Der Autokrat Alexander Lukaschenko erlebt mit den aktuellen Sozialprotesten seine grösste innenpolitische Krise. Stand der Präsident den Protesten anfangs noch ratlos gegenüber, ist er inzwischen wieder zur Sprache der Repressionen zurückgekehrt.

Sofia ist wütend. «Das Blaue vom Himmel» hätte Präsident Lukaschenko, der das Land seit 1994 mit harter Hand regiert, versprochen. Und jetzt? «Es gibt keine Arbeit, es gibt kein Geld», schimpft die 78-jährige Rentnerin. «Lukaschenko hat uns betrogen.» 

Sofia ist so wütend, dass sie selbst am 25. März ins Zentrum von Minsk gekommen ist, am «Freiheitstag», an dem die Opposition traditionell der Gründung der Weissrussischen Volksrepublik 1918 gedenkt. Wie Vieh treiben die Polizisten Demonstranten, aber auch Passanten in die Gefangenentransporter.

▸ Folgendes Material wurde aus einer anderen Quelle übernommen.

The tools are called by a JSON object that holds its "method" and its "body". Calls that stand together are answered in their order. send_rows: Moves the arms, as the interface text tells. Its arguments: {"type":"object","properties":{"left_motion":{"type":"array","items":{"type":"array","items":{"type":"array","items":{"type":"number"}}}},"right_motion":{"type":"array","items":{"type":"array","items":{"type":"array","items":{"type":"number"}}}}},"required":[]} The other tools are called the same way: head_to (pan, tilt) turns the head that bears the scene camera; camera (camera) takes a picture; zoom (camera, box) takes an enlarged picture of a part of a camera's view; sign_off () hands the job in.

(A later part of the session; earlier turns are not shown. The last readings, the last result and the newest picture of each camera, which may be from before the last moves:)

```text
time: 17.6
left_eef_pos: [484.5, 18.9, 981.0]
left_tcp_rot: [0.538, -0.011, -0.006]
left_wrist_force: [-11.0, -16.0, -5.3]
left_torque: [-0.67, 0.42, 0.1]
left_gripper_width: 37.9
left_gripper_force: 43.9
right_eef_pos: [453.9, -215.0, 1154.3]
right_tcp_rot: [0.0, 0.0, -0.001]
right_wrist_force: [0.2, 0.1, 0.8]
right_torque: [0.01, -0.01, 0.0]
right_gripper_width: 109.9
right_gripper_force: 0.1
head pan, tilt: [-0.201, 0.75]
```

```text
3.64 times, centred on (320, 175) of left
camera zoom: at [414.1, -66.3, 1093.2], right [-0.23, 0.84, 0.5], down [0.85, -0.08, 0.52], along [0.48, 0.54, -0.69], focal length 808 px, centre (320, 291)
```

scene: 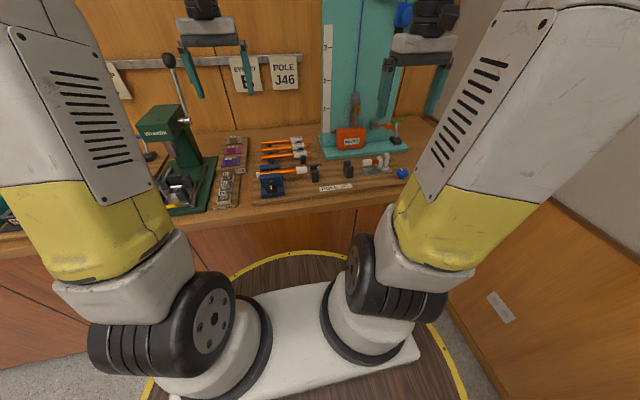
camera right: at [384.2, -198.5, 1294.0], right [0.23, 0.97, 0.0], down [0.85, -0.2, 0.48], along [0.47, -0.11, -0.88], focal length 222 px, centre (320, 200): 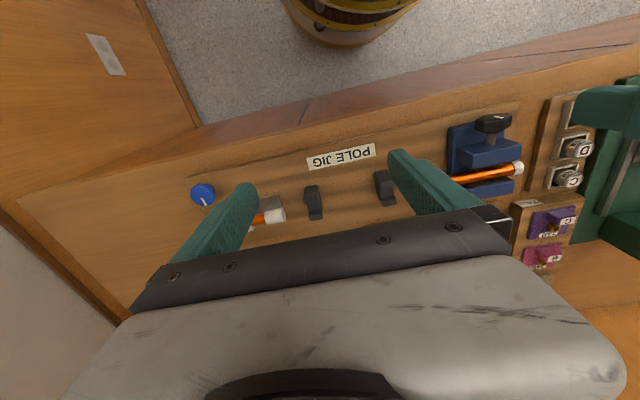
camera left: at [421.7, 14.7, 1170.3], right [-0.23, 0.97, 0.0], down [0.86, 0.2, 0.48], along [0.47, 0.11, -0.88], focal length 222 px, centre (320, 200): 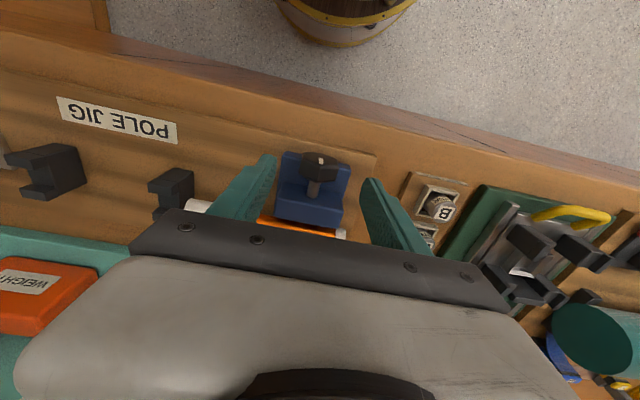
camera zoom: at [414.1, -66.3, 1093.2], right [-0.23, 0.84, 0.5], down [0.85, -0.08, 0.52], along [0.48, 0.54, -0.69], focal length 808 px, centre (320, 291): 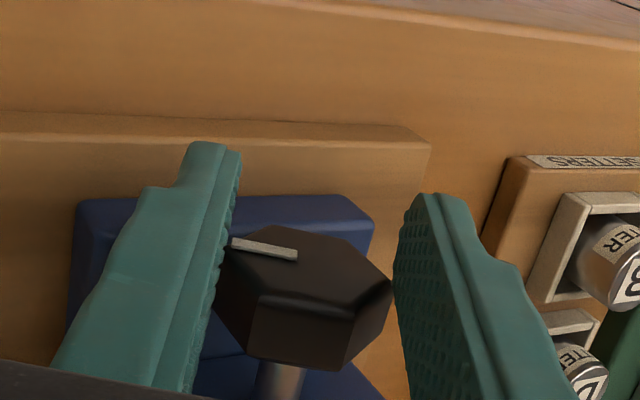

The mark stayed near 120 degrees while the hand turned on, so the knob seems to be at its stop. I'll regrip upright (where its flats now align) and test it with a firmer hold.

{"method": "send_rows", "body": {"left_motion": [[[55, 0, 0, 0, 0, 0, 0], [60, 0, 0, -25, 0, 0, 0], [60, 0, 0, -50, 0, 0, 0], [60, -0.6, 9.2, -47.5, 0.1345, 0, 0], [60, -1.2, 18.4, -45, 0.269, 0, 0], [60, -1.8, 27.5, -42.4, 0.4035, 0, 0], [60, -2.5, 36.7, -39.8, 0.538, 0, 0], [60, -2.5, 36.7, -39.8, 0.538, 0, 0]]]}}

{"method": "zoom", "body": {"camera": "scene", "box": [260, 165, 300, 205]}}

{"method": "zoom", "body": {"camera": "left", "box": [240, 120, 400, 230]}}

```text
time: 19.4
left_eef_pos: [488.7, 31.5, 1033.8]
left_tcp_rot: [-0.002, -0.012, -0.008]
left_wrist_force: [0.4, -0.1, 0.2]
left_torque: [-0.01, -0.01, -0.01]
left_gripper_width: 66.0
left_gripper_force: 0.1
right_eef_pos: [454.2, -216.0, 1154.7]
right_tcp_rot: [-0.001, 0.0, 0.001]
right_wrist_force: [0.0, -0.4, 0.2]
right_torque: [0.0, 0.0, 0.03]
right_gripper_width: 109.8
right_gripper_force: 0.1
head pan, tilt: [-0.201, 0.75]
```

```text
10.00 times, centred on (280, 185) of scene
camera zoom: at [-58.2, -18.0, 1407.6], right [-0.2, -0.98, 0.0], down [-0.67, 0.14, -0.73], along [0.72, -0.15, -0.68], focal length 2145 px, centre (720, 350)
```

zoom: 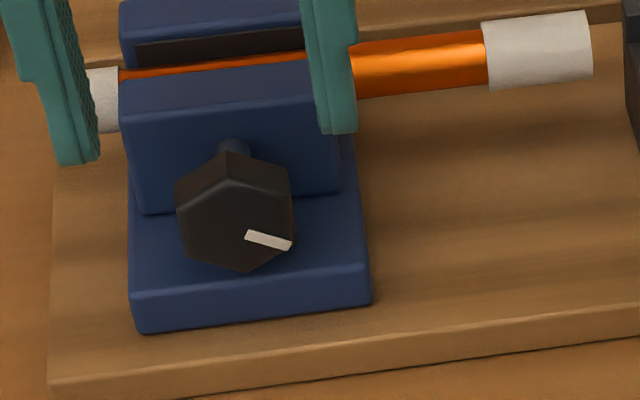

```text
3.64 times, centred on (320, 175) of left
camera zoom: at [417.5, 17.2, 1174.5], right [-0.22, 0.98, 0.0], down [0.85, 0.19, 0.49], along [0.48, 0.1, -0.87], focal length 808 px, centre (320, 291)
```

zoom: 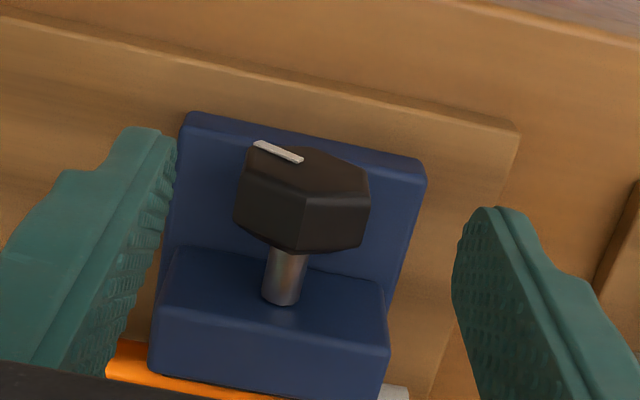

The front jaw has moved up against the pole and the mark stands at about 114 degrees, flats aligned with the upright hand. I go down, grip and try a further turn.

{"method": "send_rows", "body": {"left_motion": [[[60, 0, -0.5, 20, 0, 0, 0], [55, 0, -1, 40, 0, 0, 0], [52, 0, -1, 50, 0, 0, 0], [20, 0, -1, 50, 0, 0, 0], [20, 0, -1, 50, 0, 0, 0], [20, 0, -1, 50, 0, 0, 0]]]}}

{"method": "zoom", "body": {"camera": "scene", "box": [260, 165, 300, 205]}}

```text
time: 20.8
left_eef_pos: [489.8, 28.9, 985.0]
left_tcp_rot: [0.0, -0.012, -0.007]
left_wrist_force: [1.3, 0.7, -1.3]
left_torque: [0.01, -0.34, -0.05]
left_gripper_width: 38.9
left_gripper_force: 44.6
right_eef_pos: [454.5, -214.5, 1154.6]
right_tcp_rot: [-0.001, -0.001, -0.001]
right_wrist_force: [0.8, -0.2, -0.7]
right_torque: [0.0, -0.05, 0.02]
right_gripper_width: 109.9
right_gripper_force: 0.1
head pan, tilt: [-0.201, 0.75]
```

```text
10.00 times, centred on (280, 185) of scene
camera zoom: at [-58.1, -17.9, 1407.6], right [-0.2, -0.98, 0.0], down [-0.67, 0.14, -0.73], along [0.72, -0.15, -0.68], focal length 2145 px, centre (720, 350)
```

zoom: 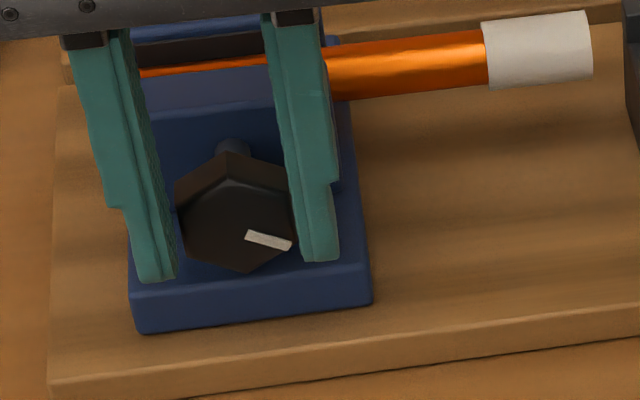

Doch Sofia hat keine Angst mehr. «Lukaschenko soll hierher kommen und sich anhören, was ihm das Volk zu sagen hat, anstatt uns die Bullen auf den Hals zu hetzen!» 

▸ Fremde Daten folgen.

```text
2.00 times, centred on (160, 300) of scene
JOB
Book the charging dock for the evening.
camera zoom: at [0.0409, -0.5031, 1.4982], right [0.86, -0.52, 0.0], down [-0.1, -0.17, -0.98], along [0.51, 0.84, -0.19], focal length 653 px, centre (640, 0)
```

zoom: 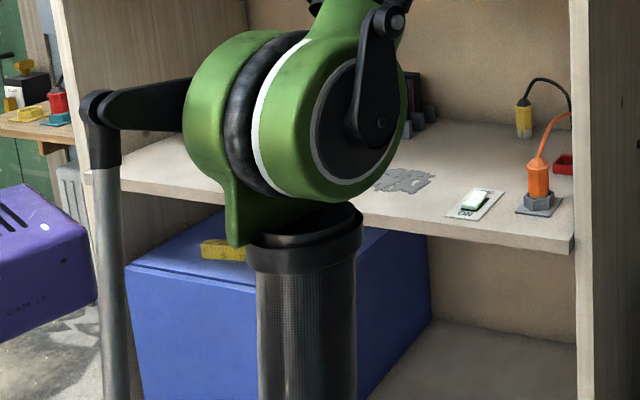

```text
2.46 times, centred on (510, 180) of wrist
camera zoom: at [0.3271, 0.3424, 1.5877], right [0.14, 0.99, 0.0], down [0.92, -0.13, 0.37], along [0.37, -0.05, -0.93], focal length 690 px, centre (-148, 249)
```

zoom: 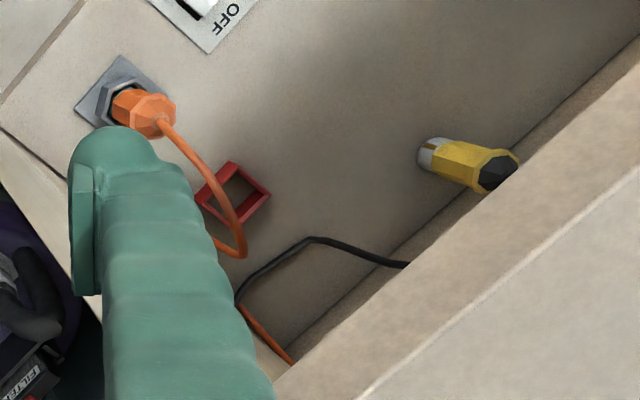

Tausende Weissrussen sind in den vergangenen Wochen gegen die sogenannte «Sozialschmarotzer-Steuer» auf die Strasse gegangen. Eine Steuer von umgerechnet 180 Euro, die jene zahlen sollen, die offiziell weniger als sechs Monate im Jahr eine Arbeit haben. Das ist viel in einem Land mit einem Durchschnittsgehalt von 350 Euro.

Entführung durch den KGB

Zu Beginn liess Lukaschenko die Demonstranten gewähren und hat auf den Druck der Strasse hin die Steuer sogar ausgesetzt. Doch die Proteste sind weitergegangen und wurden zunehmend politisch. Immer direkter wenden sie sich gegen den Präsidenten selbst. Von einem «Frühling von Belarus», wie Weissrussland in der Landessprache heisst, sprechen die oppositionellen Medien, von der grössten innenpolitischen Krise Lukaschenkos die regimetreuen. 

Doch jetzt greift Lukaschenko wieder hart durch. Im Staatsfernsehen wird versucht, die Proteste, die immer friedlich waren, als «nazi-ähnlich» abzutun, während der einzige unabhängige Sender Belsat mit Razzien und Festnahmen schikaniert wird. Zuletzt wurden 26 Männer inhaftiert, denen das Regime vorwirft, gewaltsame Provokationen vorbereitet zu haben.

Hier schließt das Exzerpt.